** Your goal **
Provide nothing beyond the count of lines that include the string "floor".
BEGIN Given data
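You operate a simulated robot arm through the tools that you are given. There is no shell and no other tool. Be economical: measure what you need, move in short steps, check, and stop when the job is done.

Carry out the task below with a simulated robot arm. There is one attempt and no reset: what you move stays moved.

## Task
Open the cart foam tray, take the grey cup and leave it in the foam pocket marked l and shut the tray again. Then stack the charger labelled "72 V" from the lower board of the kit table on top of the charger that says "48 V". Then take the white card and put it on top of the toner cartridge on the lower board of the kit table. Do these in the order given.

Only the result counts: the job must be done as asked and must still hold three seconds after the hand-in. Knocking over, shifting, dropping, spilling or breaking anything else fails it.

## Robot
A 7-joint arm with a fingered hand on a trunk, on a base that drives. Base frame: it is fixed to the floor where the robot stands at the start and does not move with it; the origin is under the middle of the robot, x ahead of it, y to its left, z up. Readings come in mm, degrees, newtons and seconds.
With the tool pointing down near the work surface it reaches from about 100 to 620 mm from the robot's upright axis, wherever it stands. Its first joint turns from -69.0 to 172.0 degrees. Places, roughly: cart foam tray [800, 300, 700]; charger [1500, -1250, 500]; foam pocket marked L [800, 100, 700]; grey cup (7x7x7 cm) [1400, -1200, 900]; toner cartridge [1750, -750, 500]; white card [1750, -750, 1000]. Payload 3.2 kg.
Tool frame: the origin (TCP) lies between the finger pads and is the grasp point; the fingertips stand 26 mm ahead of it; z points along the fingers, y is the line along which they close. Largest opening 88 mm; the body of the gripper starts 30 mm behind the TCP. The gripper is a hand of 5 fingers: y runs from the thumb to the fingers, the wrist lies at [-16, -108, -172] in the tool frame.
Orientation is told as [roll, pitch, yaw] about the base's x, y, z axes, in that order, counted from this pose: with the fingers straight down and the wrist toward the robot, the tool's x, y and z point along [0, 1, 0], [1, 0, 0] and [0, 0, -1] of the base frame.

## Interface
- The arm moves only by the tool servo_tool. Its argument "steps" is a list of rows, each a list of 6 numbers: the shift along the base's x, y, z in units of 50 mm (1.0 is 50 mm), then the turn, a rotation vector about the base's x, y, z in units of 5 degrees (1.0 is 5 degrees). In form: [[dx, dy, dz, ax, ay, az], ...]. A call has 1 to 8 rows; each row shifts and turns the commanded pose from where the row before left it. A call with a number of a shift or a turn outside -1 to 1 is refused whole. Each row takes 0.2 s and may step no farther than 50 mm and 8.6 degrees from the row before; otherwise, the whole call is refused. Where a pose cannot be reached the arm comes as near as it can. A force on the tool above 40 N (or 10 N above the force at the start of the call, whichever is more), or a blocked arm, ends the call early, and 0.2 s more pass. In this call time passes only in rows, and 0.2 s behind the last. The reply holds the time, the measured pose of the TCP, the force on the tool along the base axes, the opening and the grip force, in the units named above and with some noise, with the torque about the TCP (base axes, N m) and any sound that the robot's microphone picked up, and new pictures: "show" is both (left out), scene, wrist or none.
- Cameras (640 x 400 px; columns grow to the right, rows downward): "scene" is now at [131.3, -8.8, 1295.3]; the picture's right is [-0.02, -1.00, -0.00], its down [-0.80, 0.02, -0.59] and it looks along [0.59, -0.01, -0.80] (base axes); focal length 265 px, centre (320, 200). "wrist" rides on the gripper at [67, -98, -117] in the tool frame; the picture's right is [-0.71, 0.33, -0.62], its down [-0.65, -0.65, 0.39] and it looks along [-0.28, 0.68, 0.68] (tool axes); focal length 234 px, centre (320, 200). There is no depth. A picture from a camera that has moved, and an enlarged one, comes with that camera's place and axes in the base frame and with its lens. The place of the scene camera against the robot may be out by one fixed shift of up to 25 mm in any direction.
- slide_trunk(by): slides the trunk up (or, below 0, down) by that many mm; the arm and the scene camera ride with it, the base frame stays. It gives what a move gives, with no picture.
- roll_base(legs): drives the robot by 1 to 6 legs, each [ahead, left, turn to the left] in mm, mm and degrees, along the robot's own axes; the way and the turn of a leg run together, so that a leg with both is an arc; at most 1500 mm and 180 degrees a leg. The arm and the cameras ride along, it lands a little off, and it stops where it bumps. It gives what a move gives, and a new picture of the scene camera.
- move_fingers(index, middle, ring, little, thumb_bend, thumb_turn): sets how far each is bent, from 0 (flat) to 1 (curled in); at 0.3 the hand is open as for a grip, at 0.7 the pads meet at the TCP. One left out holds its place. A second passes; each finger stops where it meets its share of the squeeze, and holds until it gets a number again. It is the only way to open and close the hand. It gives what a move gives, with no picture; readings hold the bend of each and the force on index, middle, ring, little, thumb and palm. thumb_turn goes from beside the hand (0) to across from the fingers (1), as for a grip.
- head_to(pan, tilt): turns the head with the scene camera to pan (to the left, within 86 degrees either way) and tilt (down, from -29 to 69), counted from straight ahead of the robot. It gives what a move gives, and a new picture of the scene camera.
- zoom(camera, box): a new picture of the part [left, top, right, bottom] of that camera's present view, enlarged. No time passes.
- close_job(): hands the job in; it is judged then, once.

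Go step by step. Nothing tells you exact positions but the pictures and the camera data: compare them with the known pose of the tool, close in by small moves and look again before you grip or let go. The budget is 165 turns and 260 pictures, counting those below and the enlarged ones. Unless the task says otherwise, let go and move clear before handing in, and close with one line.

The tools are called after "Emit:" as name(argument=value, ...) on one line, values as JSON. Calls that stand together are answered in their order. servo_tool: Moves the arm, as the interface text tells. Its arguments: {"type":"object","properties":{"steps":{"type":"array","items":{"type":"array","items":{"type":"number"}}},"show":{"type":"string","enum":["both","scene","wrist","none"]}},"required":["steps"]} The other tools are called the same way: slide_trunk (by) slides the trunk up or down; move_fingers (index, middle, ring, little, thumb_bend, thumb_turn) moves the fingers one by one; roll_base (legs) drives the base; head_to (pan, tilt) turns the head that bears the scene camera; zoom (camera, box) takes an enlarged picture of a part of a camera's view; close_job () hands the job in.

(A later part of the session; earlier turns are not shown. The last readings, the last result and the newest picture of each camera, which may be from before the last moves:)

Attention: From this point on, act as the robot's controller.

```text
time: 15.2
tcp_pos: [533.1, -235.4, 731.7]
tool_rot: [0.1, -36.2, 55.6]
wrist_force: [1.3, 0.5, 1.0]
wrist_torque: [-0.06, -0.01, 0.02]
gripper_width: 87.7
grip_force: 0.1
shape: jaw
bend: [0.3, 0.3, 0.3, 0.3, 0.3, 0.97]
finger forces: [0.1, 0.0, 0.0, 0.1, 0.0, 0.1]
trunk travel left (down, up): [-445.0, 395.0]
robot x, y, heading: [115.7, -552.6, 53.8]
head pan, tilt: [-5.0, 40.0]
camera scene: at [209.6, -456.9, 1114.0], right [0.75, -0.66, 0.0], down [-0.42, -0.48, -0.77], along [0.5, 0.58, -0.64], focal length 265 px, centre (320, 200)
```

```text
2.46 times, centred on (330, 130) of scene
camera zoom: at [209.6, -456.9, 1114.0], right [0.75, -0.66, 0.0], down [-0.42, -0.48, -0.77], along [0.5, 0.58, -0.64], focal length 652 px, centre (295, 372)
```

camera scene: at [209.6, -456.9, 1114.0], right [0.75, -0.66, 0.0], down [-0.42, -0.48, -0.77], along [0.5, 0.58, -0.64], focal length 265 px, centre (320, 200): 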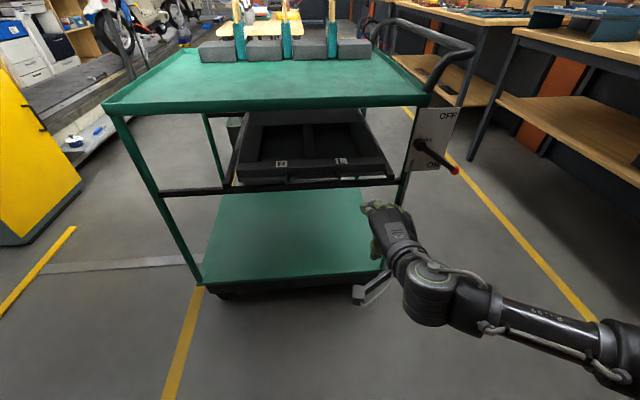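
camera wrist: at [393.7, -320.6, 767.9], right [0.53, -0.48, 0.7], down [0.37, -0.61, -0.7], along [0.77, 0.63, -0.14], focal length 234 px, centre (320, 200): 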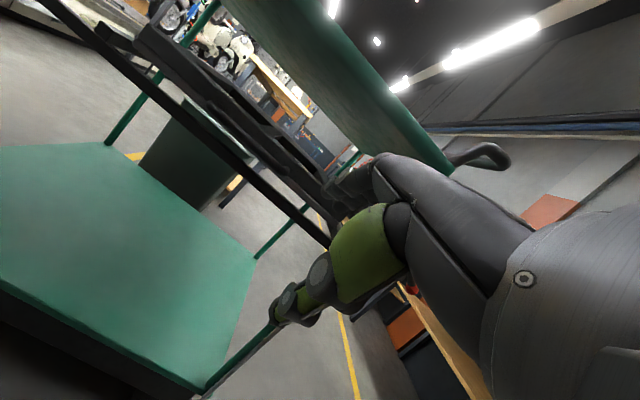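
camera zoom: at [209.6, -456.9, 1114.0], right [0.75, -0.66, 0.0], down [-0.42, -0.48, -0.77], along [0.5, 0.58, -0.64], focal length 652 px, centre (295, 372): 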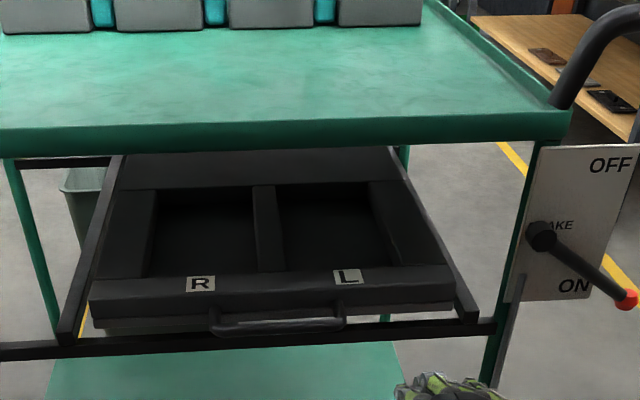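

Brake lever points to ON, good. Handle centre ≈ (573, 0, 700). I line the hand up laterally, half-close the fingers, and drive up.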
END Given data
BEGIN Given data
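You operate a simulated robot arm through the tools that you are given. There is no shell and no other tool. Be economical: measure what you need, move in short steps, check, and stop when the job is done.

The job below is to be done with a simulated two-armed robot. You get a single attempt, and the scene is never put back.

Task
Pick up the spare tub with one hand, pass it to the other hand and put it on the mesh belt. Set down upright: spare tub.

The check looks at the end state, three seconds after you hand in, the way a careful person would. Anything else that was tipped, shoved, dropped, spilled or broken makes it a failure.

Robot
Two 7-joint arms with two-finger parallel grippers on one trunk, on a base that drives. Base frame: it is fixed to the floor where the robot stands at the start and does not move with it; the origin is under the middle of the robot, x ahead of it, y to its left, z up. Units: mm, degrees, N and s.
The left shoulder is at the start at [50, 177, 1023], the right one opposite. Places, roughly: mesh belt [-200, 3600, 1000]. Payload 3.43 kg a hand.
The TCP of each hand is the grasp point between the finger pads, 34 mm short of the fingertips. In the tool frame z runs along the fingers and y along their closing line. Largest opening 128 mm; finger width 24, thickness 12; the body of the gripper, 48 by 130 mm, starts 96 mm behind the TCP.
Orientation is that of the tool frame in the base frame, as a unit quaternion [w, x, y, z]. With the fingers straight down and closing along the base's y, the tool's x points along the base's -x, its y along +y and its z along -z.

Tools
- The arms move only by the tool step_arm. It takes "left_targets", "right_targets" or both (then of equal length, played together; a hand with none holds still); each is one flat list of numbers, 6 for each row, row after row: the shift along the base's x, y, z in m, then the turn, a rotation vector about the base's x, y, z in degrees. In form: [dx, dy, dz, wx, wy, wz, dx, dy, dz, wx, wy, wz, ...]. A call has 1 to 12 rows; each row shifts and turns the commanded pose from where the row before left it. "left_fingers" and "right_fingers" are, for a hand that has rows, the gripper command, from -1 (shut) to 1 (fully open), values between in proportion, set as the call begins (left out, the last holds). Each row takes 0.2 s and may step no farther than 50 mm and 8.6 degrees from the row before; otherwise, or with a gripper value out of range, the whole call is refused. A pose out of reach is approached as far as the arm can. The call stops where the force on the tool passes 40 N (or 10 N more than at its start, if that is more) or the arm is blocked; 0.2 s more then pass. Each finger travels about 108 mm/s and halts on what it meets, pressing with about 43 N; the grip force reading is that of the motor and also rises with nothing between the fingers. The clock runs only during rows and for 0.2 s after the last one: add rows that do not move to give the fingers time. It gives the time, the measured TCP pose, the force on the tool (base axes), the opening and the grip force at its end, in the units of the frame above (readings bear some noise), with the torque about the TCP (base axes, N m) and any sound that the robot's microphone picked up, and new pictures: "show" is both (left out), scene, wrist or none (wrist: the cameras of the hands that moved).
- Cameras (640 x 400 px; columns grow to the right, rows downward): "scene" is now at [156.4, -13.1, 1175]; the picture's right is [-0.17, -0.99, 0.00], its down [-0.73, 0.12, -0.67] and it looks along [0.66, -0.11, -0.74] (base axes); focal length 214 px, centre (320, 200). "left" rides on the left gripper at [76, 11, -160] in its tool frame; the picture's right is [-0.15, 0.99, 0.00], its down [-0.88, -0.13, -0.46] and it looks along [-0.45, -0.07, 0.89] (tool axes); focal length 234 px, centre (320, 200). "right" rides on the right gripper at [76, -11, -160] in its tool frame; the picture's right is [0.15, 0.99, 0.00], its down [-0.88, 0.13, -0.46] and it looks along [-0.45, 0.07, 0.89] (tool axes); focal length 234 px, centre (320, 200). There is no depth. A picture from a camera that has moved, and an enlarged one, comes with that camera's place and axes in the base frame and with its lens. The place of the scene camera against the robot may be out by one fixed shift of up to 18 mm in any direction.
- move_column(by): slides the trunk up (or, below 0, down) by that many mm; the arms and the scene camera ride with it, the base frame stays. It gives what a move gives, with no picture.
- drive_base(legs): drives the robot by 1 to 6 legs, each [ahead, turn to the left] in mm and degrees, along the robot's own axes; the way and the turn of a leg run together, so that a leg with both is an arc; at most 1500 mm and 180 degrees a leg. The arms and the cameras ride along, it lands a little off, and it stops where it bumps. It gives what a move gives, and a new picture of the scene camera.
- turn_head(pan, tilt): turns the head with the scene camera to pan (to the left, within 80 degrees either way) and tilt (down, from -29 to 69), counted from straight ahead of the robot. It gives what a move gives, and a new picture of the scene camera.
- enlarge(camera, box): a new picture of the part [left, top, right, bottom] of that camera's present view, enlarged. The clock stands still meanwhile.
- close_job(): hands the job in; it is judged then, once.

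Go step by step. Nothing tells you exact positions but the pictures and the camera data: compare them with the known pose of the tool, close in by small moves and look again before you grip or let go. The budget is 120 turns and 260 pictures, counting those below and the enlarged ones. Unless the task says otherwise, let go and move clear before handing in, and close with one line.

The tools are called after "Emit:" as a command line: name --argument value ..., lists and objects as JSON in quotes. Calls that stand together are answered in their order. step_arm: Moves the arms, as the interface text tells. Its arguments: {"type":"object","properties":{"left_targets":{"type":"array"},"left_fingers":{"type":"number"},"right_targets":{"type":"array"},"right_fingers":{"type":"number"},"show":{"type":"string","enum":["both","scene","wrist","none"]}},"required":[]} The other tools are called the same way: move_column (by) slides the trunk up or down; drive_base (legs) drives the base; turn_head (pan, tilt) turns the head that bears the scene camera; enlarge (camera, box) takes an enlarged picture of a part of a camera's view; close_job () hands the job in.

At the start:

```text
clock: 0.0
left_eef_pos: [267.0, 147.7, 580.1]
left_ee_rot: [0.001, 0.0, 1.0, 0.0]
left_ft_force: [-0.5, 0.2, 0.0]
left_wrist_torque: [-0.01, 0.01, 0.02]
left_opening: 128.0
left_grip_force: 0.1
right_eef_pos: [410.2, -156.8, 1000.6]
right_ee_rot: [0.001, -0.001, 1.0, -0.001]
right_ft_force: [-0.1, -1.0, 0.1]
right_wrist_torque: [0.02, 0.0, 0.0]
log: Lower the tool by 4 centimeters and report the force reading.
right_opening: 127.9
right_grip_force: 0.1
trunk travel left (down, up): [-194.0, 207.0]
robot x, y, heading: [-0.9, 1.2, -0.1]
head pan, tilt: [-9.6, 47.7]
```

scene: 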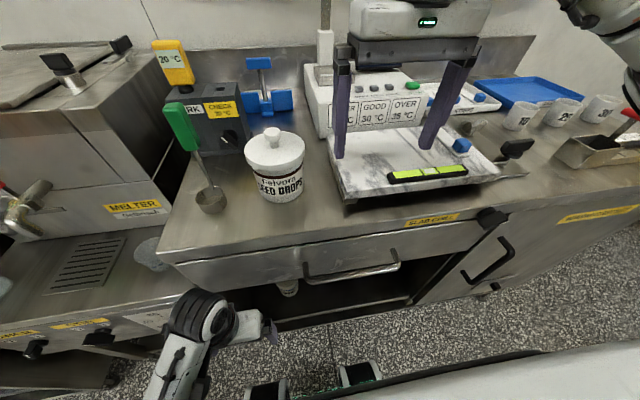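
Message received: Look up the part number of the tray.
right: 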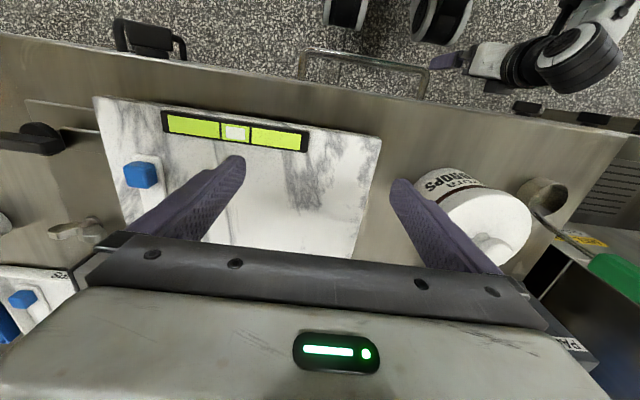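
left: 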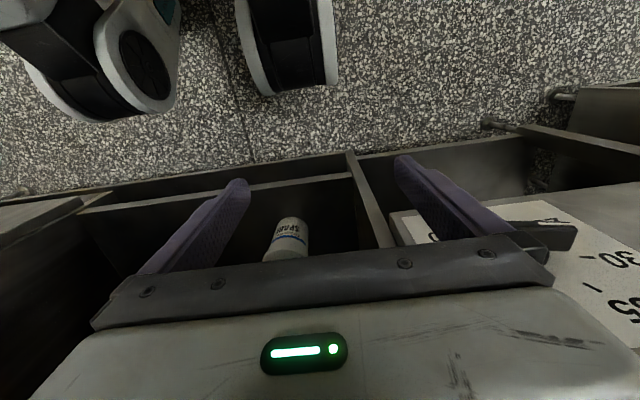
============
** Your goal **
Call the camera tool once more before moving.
END Given data
** Response **
2